DOCUMENT
/---
Steven Vertovec and Alisdair Rogers
Recently observed in a British city: an Asian man about twenty years old wearing sunglasses, baggy trousers, large trainers loosely laced, and a black T-shirt depicting a photo of the Earth from space under which appear the words 'dar al-Islam' [the realm of Islam], Do these trappings merely mark a radical street style? Do they represent a new force of 'fundamentalism'? Do they indicate the retention of an identity across generations and continents, or a new mode of being Muslim that has been forged particularly in the British urban context, or some hybrid form of Islam sweeping Europe?
These possible, wide-ranging interpretations are only a few of many which have been widely rehearsed-by media journalists, academics and Muslim commentators alike-with regard to the myriad expressions of religious identity evident among young Muslims throughout Europe. The best interpretation is probably that such a combination of elements have no single 'message' or 'meaning'. Young European Muslims are increasingly demonstrating that there is no inherent contradiction or cognitive dissonance necessarily associated with having 'street-cred' and hip-hop style, identifying with certain contemporary global orientations within Islam, being for example British and Muslim and Pakistani, and perhaps being at the same time in accord with and at odds with the views and values of one's parents. This Introduction, along with the articles which comprise this volume, explores some of the multiple modes of expression and attachment which young Muslims in Europe are constructing today.
\---
RECORDS SUPPLIED
/---
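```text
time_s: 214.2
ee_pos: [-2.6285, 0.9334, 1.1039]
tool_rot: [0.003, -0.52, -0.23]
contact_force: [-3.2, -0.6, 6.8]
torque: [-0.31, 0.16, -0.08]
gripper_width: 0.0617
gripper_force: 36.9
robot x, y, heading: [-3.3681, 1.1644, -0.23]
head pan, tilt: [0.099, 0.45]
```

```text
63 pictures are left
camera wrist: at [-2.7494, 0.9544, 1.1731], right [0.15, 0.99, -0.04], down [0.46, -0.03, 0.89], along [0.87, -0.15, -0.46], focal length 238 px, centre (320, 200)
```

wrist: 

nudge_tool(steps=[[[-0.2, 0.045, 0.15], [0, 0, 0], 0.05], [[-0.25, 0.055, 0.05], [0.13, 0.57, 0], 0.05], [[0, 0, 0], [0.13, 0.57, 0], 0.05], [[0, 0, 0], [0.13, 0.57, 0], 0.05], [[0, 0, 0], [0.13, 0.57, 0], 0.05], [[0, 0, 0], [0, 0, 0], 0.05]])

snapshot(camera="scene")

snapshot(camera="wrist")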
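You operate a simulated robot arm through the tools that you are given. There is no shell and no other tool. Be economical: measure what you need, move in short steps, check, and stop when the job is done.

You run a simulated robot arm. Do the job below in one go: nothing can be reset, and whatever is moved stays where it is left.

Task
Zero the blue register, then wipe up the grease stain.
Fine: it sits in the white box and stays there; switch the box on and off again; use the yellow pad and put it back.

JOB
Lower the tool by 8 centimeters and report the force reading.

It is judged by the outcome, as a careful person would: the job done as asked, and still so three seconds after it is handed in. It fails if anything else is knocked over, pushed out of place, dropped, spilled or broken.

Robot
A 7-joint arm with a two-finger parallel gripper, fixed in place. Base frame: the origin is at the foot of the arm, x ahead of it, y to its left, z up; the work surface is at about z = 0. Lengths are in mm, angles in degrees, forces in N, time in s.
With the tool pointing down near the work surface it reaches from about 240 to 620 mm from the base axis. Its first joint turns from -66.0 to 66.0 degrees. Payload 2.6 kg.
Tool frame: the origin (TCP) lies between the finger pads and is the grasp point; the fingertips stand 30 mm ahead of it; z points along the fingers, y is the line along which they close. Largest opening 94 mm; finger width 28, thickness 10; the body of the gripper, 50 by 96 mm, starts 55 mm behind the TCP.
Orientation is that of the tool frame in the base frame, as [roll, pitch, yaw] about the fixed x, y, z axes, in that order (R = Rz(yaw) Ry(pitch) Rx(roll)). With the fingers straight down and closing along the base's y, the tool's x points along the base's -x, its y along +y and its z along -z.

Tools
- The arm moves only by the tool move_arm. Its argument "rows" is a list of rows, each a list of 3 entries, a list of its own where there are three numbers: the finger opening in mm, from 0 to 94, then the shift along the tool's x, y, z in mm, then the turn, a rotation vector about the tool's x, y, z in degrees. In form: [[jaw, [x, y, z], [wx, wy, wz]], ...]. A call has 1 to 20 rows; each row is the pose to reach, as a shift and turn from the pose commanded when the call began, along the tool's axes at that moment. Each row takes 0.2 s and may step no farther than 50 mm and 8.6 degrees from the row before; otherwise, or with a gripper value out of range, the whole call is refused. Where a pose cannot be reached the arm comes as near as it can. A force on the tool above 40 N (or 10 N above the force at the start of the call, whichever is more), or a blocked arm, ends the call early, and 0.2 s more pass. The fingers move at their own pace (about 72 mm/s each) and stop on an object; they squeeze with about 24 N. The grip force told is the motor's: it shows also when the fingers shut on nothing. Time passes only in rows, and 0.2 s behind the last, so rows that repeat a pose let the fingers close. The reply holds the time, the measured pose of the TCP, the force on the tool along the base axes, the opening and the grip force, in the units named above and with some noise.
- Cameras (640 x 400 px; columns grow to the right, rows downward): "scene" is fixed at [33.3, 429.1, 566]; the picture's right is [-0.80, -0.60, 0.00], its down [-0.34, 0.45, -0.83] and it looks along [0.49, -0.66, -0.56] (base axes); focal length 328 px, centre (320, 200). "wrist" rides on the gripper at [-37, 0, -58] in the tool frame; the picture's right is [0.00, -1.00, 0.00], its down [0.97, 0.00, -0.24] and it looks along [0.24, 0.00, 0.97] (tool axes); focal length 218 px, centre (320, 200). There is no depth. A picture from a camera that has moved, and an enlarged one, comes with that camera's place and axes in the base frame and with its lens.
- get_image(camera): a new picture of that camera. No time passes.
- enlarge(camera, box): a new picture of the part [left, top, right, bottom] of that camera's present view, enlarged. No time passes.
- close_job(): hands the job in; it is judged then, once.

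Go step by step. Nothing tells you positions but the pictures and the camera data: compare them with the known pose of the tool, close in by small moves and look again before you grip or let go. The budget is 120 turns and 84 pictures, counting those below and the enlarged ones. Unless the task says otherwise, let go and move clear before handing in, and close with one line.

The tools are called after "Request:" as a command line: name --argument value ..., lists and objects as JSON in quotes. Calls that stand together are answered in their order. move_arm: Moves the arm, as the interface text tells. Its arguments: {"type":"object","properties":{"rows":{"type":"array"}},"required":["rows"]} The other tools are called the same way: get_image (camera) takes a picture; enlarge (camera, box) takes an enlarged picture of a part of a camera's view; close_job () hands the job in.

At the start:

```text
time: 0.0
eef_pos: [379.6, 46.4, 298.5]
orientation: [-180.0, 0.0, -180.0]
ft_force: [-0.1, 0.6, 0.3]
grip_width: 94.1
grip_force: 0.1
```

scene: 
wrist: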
\---
EXERCISE TASK 1
Provide the original wording of the document from "Steven Vertovec and" as far as "Islam sweeping Europe?".
EXERCISE TASK 2
Begin with the line that has "- Cameras (640" in the listing above and end after the line that has "- close_job(): hands"; output those lines exactly.

EXERCISE RESULT 1
Steven Vertovec and Alisdair Rogers
Recently observed in a British city: an Asian man about twenty years old wearing sunglasses, baggy trousers, large trainers loosely laced, and a black T-shirt depicting a photo of the Earth from space under which appear the words 'dar al-Islam' [the realm of Islam], Do these trappings merely mark a radical street style? Do they represent a new force of 'fundamentalism'? Do they indicate the retention of an identity across generations and continents, or a new mode of being Muslim that has been forged particularly in the British urban context, or some hybrid form of Islam sweeping Europe?

EXERCISE RESULT 2
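- Cameras (640 x 400 px; columns grow to the right, rows downward): "scene" is fixed at [33.3, 429.1, 566]; the picture's right is [-0.80, -0.60, 0.00], its down [-0.34, 0.45, -0.83] and it looks along [0.49, -0.66, -0.56] (base axes); focal length 328 px, centre (320, 200). "wrist" rides on the gripper at [-37, 0, -58] in the tool frame; the picture's right is [0.00, -1.00, 0.00], its down [0.97, 0.00, -0.24] and it looks along [0.24, 0.00, 0.97] (tool axes); focal length 218 px, centre (320, 200). There is no depth. A picture from a camera that has moved, and an enlarged one, comes with that camera's place and axes in the base frame and with its lens.
- get_image(camera): a new picture of that camera. No time passes.
- enlarge(camera, box): a new picture of the part [left, top, right, bottom] of that camera's present view, enlarged. No time passes.
- close_job(): hands the job in; it is judged then, once.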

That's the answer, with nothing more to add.